## AIM OF THE EXERCISE
Skip the pictures and quote all of the lines exactly.

## COLLECTED DATA

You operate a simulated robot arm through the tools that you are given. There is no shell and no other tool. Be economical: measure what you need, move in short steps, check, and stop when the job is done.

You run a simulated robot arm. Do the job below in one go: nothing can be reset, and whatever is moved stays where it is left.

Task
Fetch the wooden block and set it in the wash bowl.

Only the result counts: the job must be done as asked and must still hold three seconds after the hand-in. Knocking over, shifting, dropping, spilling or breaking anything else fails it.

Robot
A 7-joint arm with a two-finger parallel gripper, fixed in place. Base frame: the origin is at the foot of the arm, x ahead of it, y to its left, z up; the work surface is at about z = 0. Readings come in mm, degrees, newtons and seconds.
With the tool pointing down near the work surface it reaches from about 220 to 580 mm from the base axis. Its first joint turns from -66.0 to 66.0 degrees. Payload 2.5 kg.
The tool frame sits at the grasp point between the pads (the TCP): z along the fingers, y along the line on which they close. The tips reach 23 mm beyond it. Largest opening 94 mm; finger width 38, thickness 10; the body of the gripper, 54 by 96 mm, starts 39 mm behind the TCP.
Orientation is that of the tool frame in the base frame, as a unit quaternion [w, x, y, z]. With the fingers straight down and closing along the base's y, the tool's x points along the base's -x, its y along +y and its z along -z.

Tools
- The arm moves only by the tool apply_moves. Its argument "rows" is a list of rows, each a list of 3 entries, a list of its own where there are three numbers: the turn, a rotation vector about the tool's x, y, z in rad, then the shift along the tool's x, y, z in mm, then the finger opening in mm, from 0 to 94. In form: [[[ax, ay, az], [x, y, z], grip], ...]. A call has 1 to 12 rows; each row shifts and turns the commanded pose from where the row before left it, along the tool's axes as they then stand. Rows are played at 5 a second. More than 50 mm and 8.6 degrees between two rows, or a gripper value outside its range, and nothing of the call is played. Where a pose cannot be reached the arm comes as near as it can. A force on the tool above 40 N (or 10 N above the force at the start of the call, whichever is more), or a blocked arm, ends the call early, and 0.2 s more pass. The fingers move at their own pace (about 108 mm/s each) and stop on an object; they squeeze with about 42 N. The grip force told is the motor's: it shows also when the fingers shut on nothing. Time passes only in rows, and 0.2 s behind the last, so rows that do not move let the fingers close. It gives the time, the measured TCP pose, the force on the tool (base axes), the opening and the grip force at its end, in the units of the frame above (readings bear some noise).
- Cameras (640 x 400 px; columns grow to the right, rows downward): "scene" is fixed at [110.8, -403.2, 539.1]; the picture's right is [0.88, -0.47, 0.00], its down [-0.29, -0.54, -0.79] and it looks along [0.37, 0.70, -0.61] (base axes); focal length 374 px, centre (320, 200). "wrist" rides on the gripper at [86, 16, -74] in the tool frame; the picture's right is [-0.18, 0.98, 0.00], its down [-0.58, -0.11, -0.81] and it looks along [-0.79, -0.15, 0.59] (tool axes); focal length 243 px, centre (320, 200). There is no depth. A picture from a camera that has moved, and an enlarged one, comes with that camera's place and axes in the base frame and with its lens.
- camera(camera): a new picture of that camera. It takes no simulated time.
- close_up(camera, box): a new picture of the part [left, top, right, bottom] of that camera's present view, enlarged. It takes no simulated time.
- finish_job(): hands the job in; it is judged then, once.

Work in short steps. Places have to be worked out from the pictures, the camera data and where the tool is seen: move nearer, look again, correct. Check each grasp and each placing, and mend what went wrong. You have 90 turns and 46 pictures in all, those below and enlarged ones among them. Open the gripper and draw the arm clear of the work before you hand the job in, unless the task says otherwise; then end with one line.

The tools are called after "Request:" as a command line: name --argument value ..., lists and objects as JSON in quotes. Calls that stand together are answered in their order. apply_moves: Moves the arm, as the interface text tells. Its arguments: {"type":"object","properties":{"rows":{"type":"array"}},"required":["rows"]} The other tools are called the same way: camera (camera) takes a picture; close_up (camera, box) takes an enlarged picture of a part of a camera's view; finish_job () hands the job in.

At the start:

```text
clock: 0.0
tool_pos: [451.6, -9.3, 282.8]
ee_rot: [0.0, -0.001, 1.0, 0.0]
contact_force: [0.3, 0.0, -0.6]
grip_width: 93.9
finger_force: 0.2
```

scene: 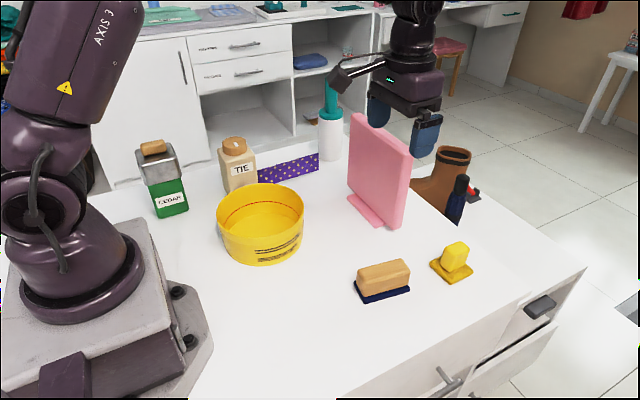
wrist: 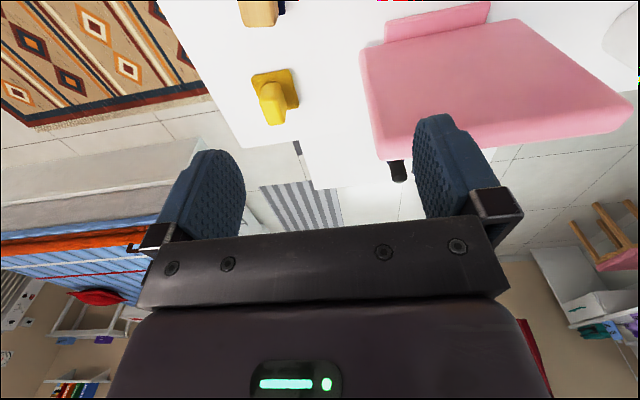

## CORRECT RESPONSE
You operate a simulated robot arm through the tools that you are given. There is no shell and no other tool. Be economical: measure what you need, move in short steps, check, and stop when the job is done.

You run a simulated robot arm. Do the job below in one go: nothing can be reset, and whatever is moved stays where it is left.

Task
Fetch the wooden block and set it in the wash bowl.

Only the result counts: the job must be done as asked and must still hold three seconds after the hand-in. Knocking over, shifting, dropping, spilling or breaking anything else fails it.

Robot
A 7-joint arm with a two-finger parallel gripper, fixed in place. Base frame: the origin is at the foot of the arm, x ahead of it, y to its left, z up; the work surface is at about z = 0. Readings come in mm, degrees, newtons and seconds.
With the tool pointing down near the work surface it reaches from about 220 to 580 mm from the base axis. Its first joint turns from -66.0 to 66.0 degrees. Payload 2.5 kg.
The tool frame sits at the grasp point between the pads (the TCP): z along the fingers, y along the line on which they close. The tips reach 23 mm beyond it. Largest opening 94 mm; finger width 38, thickness 10; the body of the gripper, 54 by 96 mm, starts 39 mm behind the TCP.
Orientation is that of the tool frame in the base frame, as a unit quaternion [w, x, y, z]. With the fingers straight down and closing along the base's y, the tool's x points along the base's -x, its y along +y and its z along -z.

Tools
- The arm moves only by the tool apply_moves. Its argument "rows" is a list of rows, each a list of 3 entries, a list of its own where there are three numbers: the turn, a rotation vector about the tool's x, y, z in rad, then the shift along the tool's x, y, z in mm, then the finger opening in mm, from 0 to 94. In form: [[[ax, ay, az], [x, y, z], grip], ...]. A call has 1 to 12 rows; each row shifts and turns the commanded pose from where the row before left it, along the tool's axes as they then stand. Rows are played at 5 a second. More than 50 mm and 8.6 degrees between two rows, or a gripper value outside its range, and nothing of the call is played. Where a pose cannot be reached the arm comes as near as it can. A force on the tool above 40 N (or 10 N above the force at the start of the call, whichever is more), or a blocked arm, ends the call early, and 0.2 s more pass. The fingers move at their own pace (about 108 mm/s each) and stop on an object; they squeeze with about 42 N. The grip force told is the motor's: it shows also when the fingers shut on nothing. Time passes only in rows, and 0.2 s behind the last, so rows that do not move let the fingers close. It gives the time, the measured TCP pose, the force on the tool (base axes), the opening and the grip force at its end, in the units of the frame above (readings bear some noise).
- Cameras (640 x 400 px; columns grow to the right, rows downward): "scene" is fixed at [110.8, -403.2, 539.1]; the picture's right is [0.88, -0.47, 0.00], its down [-0.29, -0.54, -0.79] and it looks along [0.37, 0.70, -0.61] (base axes); focal length 374 px, centre (320, 200). "wrist" rides on the gripper at [86, 16, -74] in the tool frame; the picture's right is [-0.18, 0.98, 0.00], its down [-0.58, -0.11, -0.81] and it looks along [-0.79, -0.15, 0.59] (tool axes); focal length 243 px, centre (320, 200). There is no depth. A picture from a camera that has moved, and an enlarged one, comes with that camera's place and axes in the base frame and with its lens.
- camera(camera): a new picture of that camera. It takes no simulated time.
- close_up(camera, box): a new picture of the part [left, top, right, bottom] of that camera's present view, enlarged. It takes no simulated time.
- finish_job(): hands the job in; it is judged then, once.

Work in short steps. Places have to be worked out from the pictures, the camera data and where the tool is seen: move nearer, look again, correct. Check each grasp and each placing, and mend what went wrong. You have 90 turns and 46 pictures in all, those below and enlarged ones among them. Open the gripper and draw the arm clear of the work before you hand the job in, unless the task says otherwise; then end with one line.

The tools are called after "Request:" as a command line: name --argument value ..., lists and objects as JSON in quotes. Calls that stand together are answered in their order. apply_moves: Moves the arm, as the interface text tells. Its arguments: {"type":"object","properties":{"rows":{"type":"array"}},"required":["rows"]} The other tools are called the same way: camera (camera) takes a picture; close_up (camera, box) takes an enlarged picture of a part of a camera's view; finish_job () hands the job in.

At the start:

```text
clock: 0.0
tool_pos: [451.6, -9.3, 282.8]
ee_rot: [0.0, -0.001, 1.0, 0.0]
contact_force: [0.3, 0.0, -0.6]
grip_width: 93.9
finger_force: 0.2
```

scene: 
wrist: 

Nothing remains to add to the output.